According to Old Testament prophesy, the Messiah is said to arrive on a donkey: "Behold, your King is coming to you; He is just and having salvation, Lowly and riding on a donkey, A colt, the foal of a donkey!" . According to the New Testament, this prophecy was fulfilled when Jesus entered Jerusalem riding on the animal . Jesus appeared to be secretly aware of this connection .
In the Jewish religion, the donkey is not a kosher animal. It is considered ''avi avot hatuma'' or the ultimate impure animal, and doubly "impure", as it is both non-ruminant and non-cloven hoofed. However, it is the only impure animal that falls under the mitzvah of firstborn consecration that also applies to humans and pure animals . In Jewish Oral Tradition , the son of David was prophesied as riding on a donkey if the tribes of Israel are undeserving of redemption.
In contemporary Israel, the term "Messiah's Donkey" stands at the center of a controversial religious-political doctrine, under which it was the Heavenly-imposed "task" of secular Zionists to build up a Jewish State, but once the state is established they are fated to give place to the Religious who are ordained to lead the state.

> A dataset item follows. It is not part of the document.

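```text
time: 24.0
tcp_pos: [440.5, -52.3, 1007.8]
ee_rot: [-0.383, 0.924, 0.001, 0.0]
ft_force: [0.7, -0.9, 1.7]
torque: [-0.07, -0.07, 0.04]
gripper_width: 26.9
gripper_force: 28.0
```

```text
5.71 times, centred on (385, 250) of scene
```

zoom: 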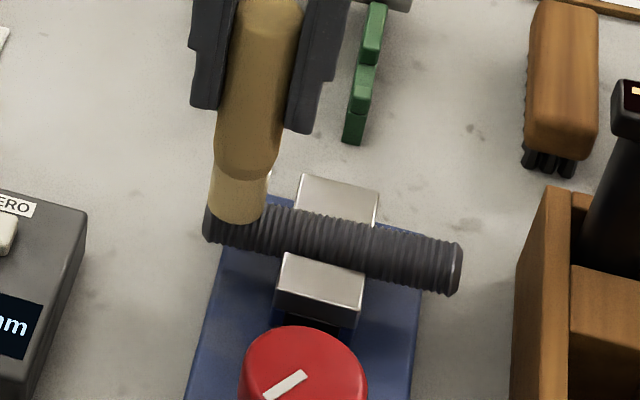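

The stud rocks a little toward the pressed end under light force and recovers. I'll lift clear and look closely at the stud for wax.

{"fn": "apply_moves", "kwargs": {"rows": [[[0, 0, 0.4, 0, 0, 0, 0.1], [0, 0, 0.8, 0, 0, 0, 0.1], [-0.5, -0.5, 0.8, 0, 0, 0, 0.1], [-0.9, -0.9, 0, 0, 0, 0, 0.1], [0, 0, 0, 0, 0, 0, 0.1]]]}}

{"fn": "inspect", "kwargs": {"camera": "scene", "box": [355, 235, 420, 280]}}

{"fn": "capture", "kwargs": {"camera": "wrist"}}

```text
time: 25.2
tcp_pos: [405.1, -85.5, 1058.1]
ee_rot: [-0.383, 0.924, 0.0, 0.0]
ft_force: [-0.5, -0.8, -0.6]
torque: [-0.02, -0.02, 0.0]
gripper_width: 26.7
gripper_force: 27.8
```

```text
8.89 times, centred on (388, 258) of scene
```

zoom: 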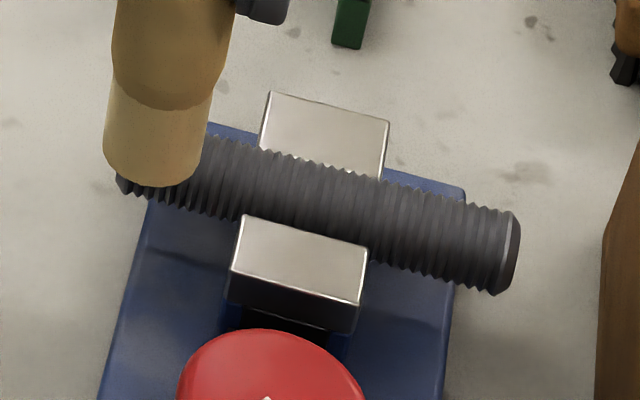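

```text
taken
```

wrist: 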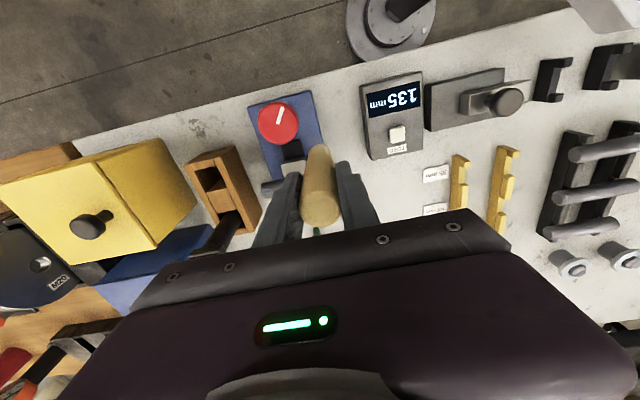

The secularists in this analogy are "The Donkey" while the religious who are fated to supplant them are a collective "Messiach". A book on the subject, published in 1998 by the militant secularist Sefi Rechlevsky, aroused a major controversy in the Israeli public opinion.
With the rise of Christianity, some believers came to see the cross-shaped marking present on donkeys' backs and shoulders as a symbol of the animal's bearing Jesus into Jerusalem on Palm Sunday. During the Middle Ages, Europeans used hairs from this cross as folk remedies to cure illness, including measles and whooping cough. Around 1400 AD, one physician listed riding backwards on a donkey as a cure for scorpion stings.
Donkeys are also referred to repeatedly in the writings and imagery of the Hindu and Islamic religions. Muhammad, the prophet of Islam said that dogs and donkeys, if they pass in front of men in prayer, will void or nullify that prayer. He also said that "when you hear the braying of donkeys, seek Refuge with Allah from Satan for that they have seen a devil." In Hinduism, the goddess Kalaratri's vahana is a donkey. Donkeys also appear multiple times in Indian folklore as the subject of stories in both the Hitopadesha and the Panchatantra.